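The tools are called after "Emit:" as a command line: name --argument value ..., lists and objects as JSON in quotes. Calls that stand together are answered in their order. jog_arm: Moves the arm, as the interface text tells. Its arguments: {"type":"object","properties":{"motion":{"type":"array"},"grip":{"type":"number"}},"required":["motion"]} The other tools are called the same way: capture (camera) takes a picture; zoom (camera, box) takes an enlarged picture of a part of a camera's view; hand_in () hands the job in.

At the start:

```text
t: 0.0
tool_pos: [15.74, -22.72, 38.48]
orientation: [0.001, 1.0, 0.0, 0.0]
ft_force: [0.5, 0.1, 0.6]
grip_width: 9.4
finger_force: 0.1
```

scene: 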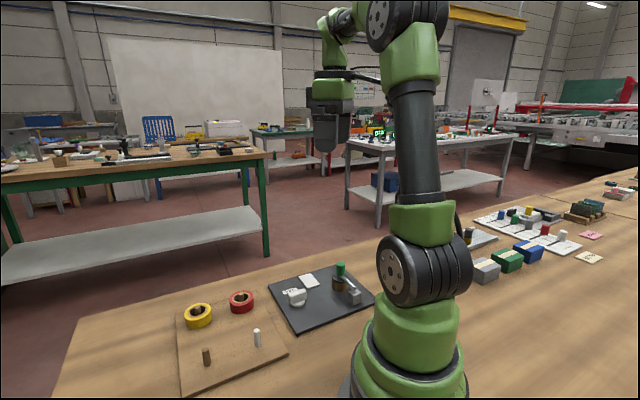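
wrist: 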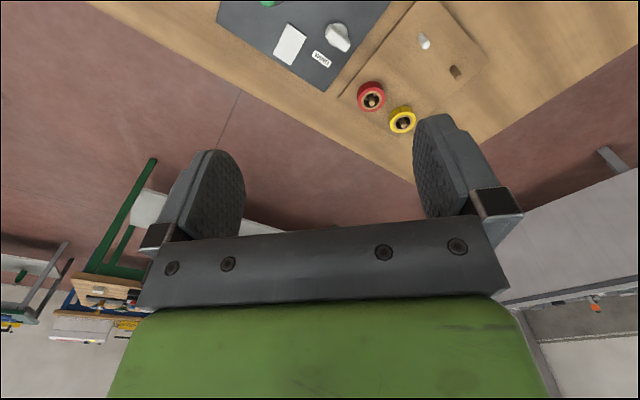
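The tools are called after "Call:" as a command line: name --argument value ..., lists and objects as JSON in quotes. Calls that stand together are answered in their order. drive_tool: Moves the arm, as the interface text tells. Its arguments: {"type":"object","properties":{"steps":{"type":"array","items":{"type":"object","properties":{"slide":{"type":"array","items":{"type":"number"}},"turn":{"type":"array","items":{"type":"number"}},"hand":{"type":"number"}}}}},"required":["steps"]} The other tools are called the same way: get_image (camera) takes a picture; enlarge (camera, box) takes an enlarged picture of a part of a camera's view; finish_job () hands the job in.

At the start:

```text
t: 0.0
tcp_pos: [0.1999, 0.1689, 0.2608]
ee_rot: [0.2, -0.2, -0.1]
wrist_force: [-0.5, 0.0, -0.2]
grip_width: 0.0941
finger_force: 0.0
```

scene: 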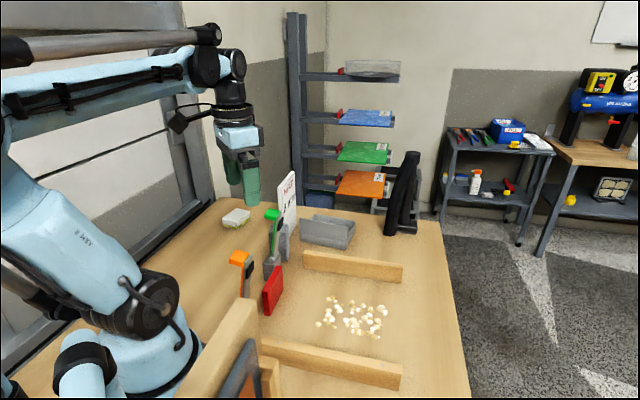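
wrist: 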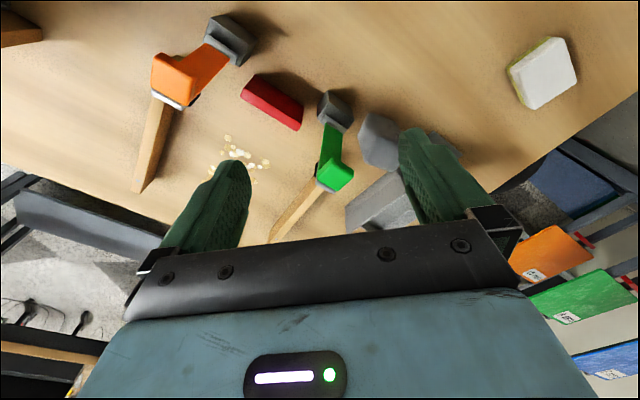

#### Given request
Leave out the pictures and restate everything else word for word. Return a JSON list in which every string is one line; blank lines are skipped.

#### Solution
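[
  "The tools are called after \"Emit:\" as a command line: name --argument value ..., lists and objects as JSON in quotes. Calls that stand together are answered in their order. jog_arm: Moves the arm, as the interface text tells. Its arguments: {\"type\":\"object\",\"properties\":{\"motion\":{\"type\":\"array\"},\"grip\":{\"type\":\"number\"}},\"required\":[\"motion\"]} The other tools are called the same way: capture (camera) takes a picture; zoom (camera, box) takes an enlarged picture of a part of a camera's view; hand_in () hands the job in.",
  "At the start:",
  "```text",
  "t: 0.0",
  "tool_pos: [15.74, -22.72, 38.48]",
  "orientation: [0.001, 1.0, 0.0, 0.0]",
  "ft_force: [0.5, 0.1, 0.6]",
  "grip_width: 9.4",
  "finger_force: 0.1",
  "```",
  "scene: ",
  "wrist: ",
  "The tools are called after \"Call:\" as a command line: name --argument value ..., lists and objects as JSON in quotes. Calls that stand together are answered in their order. drive_tool: Moves the arm, as the interface text tells. Its arguments: {\"type\":\"object\",\"properties\":{\"steps\":{\"type\":\"array\",\"items\":{\"type\":\"object\",\"properties\":{\"slide\":{\"type\":\"array\",\"items\":{\"type\":\"number\"}},\"turn\":{\"type\":\"array\",\"items\":{\"type\":\"number\"}},\"hand\":{\"type\":\"number\"}}}}},\"required\":[\"steps\"]} The other tools are called the same way: get_image (camera) takes a picture; enlarge (camera, box) takes an enlarged picture of a part of a camera's view; finish_job () hands the job in.",
  "At the start:",
  "```text",
  "t: 0.0",
  "tcp_pos: [0.1999, 0.1689, 0.2608]",
  "ee_rot: [0.2, -0.2, -0.1]",
  "wrist_force: [-0.5, 0.0, -0.2]",
  "grip_width: 0.0941",
  "finger_force: 0.0",
  "```",
  "scene: ",
  "wrist: "
]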